Духовная культура Древней Руси воспринималась ученым как одно нераздельное целое. Анализ памятников изобразительного искусства, литературы, орнаментики сплетался
Ф.И. Буслаев проявлял интерес и к такой новой по тем временам области знания, как общая антропология, понимавшаяся тогда как синтез данных этнологии, фольклора, первобытной археологии, сравнительной лингвистики, психологии, зоологии и т. п. Отношение его к исследованиям в данной области было неоднозначным. Учение Ч. Дарвина о борьбе за существование и роли естественного отбора ученый признавал, но лишь в тех границах, которые ставила ему зоология. Попытки распространить те же законы на историю человека разумного представлялись ему ошибочными.
Очень высоко ставя «метод позитивных наук», и в частности эволюционную этнологию Э. Тайлора, Федор Иванович резко критиковал всякие попытки создания компилятивных «первобытных историй» человечества на базе разнородных данных и откровенных домыслов, произвольно втиснутых в эволюционистскую схему. Главным объектом критики служил явный, с его точки зрения, непрофессионализм и сугубая предположительность обобщений такого рода. Как едко замечал в этой связи Ф.И. Буслаев, за «конкретного первобытного человека» выдавалась некая «пустопорожняя форма», в которую можно было вложить что угодно. А чтобы «не пустословить», авторам работ такого рода приходилось заимствовать результаты, полученные сравнительной лингвистикой (Буслаев, 1873: 698, 700).
«За разнохарактерностью массы сведений, требующих специального знакомства с каждым из их отделов, авторам ничего не остается, как компилировать чужие работы, обобщая их с точки зрения философской <…> – читаем мы в рецензии на книгу ученого-дарвиниста, доцента Гейдельбергского университета О. Каспари. – <…> Не чувствуя призвания ни к сравнительной лингвистике, ни к древней филологии, они более наклонны к наукам естественным <…> Этнограф и психолог [О. Каспари. – Н.П.], очевидно, увлекся счастливою мыслью построить науку о народности на некоторых результатах, добытых <…> естественными науками, и метод этих наук приложить к такому же точному учению психологии, которое должно быть положено в основу учения о <…> всей духовной деятельности человека <…> Но, как бы хороша ни была мысль сама по себе, годность ее познается в исполнении <…>» (Там же: 692, 698).
«Исполнение»
Без сомнения, здесь критик попадал в самую точку. Естествознание последней трети XIX в. усиленно стремилось включить в свою область всю науку о первобытности (включая доисторическую археологию и сравнительную этнографию). Подразумевалось, что рассмотрение древнейших этапов человеческой истории с естественно-исторических позиций с помощью методов естественных наук послужит к большей обоснованности выводов. Однако все точные науки, все естествознание как таковое, подразумевало опытный характер результатов, их безусловную проверяемость и повторяемость. В сфере истории, тем более древнейшей, это последнее оказывалось невозможным. Как только из области сбора и группировки материала ученые вступали в область исторического построения, они сталкивались там именно с отсутствием всякой положительности метода. Причем это справедливо не только по отношению к компиляторам типа О. Каспари, но и к ученым куда более высокого уровня.
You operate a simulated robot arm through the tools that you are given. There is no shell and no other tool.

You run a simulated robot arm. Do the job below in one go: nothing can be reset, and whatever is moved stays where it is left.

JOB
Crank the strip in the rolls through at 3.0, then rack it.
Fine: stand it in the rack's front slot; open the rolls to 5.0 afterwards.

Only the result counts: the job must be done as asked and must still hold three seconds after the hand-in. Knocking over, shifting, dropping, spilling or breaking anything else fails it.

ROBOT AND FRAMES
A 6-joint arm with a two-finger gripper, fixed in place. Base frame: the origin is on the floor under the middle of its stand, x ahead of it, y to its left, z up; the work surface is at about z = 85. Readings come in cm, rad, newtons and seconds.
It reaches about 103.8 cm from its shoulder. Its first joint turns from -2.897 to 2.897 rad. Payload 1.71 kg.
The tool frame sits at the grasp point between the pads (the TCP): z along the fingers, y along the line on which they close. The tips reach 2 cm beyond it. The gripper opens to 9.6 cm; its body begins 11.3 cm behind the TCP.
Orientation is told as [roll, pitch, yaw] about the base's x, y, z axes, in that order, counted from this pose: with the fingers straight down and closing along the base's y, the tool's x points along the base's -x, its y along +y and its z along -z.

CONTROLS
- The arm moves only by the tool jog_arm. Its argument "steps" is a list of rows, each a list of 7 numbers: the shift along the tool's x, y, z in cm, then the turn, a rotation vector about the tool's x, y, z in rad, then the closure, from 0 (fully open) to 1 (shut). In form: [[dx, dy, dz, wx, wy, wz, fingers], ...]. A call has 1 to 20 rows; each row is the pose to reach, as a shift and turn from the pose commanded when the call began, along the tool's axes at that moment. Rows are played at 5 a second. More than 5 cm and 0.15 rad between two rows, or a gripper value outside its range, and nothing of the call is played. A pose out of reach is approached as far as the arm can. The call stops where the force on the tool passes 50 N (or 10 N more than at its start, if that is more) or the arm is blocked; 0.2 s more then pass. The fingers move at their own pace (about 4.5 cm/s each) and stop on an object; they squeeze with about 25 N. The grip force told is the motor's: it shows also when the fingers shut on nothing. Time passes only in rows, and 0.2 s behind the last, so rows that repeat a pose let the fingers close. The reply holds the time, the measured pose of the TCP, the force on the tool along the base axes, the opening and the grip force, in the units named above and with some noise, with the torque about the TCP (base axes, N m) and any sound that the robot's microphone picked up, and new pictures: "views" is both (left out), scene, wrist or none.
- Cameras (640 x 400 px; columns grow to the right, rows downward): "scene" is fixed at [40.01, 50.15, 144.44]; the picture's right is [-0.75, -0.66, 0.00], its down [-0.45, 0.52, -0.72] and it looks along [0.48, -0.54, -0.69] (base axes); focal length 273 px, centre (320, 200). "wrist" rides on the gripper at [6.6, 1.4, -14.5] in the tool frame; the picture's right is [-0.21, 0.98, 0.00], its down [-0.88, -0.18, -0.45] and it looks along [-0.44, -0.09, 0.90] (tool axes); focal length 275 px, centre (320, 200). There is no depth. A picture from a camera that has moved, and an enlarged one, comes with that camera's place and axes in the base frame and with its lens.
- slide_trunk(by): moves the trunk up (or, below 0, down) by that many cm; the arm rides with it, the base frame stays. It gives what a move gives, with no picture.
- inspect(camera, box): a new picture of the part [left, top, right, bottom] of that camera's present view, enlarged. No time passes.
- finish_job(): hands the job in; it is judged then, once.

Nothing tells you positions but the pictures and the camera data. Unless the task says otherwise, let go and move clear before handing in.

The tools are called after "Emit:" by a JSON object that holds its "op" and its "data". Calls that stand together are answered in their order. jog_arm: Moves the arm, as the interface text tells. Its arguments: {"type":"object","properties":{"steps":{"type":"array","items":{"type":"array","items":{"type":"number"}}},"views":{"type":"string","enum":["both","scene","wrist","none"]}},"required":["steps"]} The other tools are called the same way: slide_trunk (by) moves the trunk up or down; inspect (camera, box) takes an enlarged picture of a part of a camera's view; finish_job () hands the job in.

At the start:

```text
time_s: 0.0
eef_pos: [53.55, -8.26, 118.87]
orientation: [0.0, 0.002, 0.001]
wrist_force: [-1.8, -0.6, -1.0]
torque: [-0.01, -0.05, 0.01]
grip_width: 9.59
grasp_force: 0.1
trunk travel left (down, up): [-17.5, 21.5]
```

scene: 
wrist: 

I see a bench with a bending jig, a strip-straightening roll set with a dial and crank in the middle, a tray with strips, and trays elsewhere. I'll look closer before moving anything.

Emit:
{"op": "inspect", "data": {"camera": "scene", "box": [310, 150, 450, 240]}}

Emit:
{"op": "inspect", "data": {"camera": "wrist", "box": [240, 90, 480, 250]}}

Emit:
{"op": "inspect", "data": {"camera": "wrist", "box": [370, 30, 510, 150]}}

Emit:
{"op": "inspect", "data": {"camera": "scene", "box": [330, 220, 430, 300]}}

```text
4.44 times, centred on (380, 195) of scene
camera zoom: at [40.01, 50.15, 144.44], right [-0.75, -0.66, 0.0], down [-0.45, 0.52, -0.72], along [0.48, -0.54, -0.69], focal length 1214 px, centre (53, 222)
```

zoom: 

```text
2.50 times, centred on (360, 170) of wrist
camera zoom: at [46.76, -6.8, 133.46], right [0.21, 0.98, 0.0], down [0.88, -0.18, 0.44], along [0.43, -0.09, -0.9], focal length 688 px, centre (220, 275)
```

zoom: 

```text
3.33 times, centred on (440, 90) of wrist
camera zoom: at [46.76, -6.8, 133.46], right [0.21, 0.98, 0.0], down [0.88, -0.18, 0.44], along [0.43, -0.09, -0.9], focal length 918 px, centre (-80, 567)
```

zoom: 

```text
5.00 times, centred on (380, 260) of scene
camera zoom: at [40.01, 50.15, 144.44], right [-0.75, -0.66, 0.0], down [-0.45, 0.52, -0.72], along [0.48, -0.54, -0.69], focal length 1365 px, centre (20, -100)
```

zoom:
Выводы, к которым приходил в этой связи Ф.И. Буслаев, звучали достаточно однозначно: «Каждая специальность имеет свои пределы, дальше которых идти не может, и только во взаимном пособии друг другу разные специальности могут привести к желанному решению таких вопросов о человеческой природе, для <…> которых необходимы научные пособия, как по естествознанию, так еще и более того по истории, лингвистике, археологии и т. п. (курсив мой. – Н.П.)» (Там же: 703).
Подобная точка зрения являлась вполне характерной для русских археологов-гуманитариев не только буслаевского поколения, но и целого ряда последующих. В частности, в 1900–1910-х гг. совершенно аналогичную позицию сформулирует А.А. Спицын в своих университетских лекциях и в статье, представляющей собой сводку материалов о русском палеолите (Спицын, 1915).
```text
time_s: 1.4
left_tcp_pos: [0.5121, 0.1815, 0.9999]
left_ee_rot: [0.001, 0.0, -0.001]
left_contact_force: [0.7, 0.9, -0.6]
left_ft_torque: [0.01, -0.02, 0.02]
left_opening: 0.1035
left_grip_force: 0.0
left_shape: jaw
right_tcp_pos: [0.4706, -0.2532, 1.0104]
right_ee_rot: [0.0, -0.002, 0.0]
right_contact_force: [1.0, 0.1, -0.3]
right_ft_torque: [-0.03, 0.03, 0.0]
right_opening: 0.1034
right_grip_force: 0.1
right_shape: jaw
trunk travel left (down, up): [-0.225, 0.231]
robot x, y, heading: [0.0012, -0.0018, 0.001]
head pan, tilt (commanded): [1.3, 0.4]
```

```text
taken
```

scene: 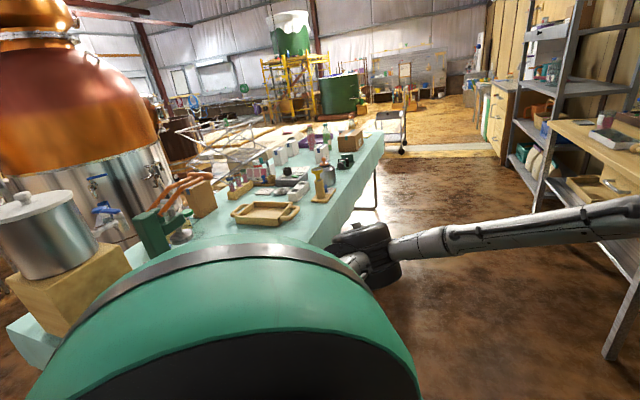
3.6. Разработка идеологии и методологической базы исследований первобытных древностей России: К.М. Бэр
Основоположником научного подхода к доисторическим древностям России стал академик Карл Максимович (Карл-Эрнест) Бэр (1792–1876) – основатель антропологического собрания музея ИАН, один из основателей РГО, председатель его этнографического отдела. Великий ученый-биолог, «отец эмбриологии», первым сформулировавший основные законы онтогенеза и учение о типах животного мира, К.М. Бэр уже на склоне лет с головой ушел в занятия географией. На счету его была целая серия крупных комплексных экспедиций в малоизученные регионы Российской империи. В ходе этих работ престарелым академиком в числе прочих открытий был сформулирован «закон Бэра», объясняющий асимметрию берегов рек, текущих меридионально.